Exercise brief
Take up the page text again after its last words.

Collected material
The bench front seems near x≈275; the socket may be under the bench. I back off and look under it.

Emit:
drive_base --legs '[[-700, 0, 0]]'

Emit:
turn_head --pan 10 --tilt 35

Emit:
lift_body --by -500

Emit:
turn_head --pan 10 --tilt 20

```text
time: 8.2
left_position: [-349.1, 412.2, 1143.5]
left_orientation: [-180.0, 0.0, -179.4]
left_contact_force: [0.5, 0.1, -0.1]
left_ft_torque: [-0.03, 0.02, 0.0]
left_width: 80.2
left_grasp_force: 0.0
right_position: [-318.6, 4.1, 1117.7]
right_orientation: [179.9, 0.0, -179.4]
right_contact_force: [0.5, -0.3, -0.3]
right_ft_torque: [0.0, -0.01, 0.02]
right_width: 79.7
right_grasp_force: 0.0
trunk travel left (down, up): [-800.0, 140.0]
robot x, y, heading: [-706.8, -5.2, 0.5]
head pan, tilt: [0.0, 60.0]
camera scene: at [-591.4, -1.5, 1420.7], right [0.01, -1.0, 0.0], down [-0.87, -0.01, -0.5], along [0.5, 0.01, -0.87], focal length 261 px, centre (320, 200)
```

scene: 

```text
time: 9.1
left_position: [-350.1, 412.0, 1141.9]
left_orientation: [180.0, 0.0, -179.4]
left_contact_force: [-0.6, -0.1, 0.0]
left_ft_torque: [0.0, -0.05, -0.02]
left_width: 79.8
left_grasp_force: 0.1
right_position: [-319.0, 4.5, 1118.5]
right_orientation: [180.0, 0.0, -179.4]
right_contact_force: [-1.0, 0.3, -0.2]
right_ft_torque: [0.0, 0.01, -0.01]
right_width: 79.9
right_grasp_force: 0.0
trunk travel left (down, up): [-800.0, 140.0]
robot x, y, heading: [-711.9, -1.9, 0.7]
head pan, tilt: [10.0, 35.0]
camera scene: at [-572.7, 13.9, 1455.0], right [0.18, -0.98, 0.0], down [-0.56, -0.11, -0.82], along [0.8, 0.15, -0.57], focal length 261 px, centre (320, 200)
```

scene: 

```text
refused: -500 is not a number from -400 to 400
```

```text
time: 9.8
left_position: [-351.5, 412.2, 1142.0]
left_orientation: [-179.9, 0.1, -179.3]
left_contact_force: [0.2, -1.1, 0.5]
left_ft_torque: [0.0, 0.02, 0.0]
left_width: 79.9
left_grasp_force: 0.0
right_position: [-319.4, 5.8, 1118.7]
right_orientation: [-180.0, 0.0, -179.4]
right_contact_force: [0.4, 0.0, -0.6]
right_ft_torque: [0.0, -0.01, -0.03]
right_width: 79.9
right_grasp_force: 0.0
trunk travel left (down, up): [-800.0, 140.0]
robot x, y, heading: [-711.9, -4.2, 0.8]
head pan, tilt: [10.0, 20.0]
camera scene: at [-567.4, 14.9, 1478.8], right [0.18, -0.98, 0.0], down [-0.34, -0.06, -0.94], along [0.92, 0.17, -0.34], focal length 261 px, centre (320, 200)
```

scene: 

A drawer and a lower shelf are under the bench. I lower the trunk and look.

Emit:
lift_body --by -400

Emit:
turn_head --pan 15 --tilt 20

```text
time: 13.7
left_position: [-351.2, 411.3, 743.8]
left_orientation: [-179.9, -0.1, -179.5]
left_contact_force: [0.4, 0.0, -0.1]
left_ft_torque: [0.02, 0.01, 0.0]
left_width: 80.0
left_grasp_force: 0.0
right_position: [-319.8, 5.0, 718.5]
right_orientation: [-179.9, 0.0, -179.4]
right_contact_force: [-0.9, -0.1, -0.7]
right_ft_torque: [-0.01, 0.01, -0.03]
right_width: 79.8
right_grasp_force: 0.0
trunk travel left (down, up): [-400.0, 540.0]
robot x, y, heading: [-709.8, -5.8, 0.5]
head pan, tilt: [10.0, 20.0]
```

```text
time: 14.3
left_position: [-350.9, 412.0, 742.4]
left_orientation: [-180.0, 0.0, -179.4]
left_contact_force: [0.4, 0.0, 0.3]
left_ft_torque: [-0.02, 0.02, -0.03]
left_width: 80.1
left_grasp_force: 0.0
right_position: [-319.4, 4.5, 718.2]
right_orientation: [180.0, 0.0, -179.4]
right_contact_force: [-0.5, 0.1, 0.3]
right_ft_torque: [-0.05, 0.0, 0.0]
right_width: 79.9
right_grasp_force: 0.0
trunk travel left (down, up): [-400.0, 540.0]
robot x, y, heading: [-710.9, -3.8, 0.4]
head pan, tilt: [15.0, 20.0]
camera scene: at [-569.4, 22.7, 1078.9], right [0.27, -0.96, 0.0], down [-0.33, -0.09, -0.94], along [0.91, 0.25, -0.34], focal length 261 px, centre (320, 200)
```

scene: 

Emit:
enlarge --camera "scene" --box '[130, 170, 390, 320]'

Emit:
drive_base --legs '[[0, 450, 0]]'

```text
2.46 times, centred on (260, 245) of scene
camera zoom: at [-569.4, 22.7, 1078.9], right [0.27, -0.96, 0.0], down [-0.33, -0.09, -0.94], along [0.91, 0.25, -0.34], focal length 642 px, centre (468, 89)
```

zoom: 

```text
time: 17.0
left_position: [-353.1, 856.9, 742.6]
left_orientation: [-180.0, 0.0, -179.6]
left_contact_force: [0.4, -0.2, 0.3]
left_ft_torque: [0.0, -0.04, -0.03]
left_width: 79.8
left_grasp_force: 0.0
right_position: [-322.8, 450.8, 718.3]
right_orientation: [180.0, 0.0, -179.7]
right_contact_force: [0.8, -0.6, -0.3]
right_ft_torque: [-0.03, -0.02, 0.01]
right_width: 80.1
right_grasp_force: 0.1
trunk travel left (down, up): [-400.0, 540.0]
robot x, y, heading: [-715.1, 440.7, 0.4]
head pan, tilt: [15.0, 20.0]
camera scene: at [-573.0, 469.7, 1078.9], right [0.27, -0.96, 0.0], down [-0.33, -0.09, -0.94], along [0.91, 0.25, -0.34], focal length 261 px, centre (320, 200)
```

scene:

Page text
The picture at the beginning of the blog. Yikes - another headless woman (although she has her head to hand - see the stool!). No, it's not the next book cover, but part of a display put on by Leominster Library to mark their celebration of historical fiction. What a great idea! There would have been more photos but my husband went out to the car to check on the dog, who's part of the tour team, and forgot about his duties as cameraman.

Talking of covers. I am told that my work in progress about Mahelt Marshal and Hugh Bigod is going to have a new look cover. My publishers are considering their options at the moment. While the existing ones have sold very well and created a brand image, it is perhaps time to move on. The Time of Singing Paperback will have the same cover style, as will the re-issue of The Running Vixen, but then who knows? I await with excitement, interest, and trepidation.

And talking of The Running Vixen: I am just working on the first batch of edits of the rewrite.

Answer to the problem
It has been very interesting revisiting something that I last worked on around 1990 and as with The Wild Hunt, I've found that my verbosity has somewhat diminished since the early days. Part of the Running Vixen involves The Empress Matilda and I am finding that in this early novel of mine, she is slightly different to the woman I am going to be portraying once I begin writing the Empress's story. Perhaps The Running Vixen brings out her harder traits, although she is only a minor character.

I am currently building up a picture of the Empress Matilda in the Akashic Records and it's proving to be magnificent material - spot on with the history, but showing the Empress and her relationships in wonderful depth. I'll post a couple of examples in a future blog. It really is terrific material.

Meanwhile with the work in progress, I am nearing the end of draft 2. With a bit of luck, I might have it ready for the hard copy edit by the end of April or early May. It's not due in until September, but since the hard copy edit is only another layer in a long process, I'm still going to need the time.

More anon when I have a moment! In the meantime back to the edits!

Monday, March 09, 2009

Return of Castles in the Ether









Some months ago I posted an article concerning the possible whereabouts of Newbury Castle.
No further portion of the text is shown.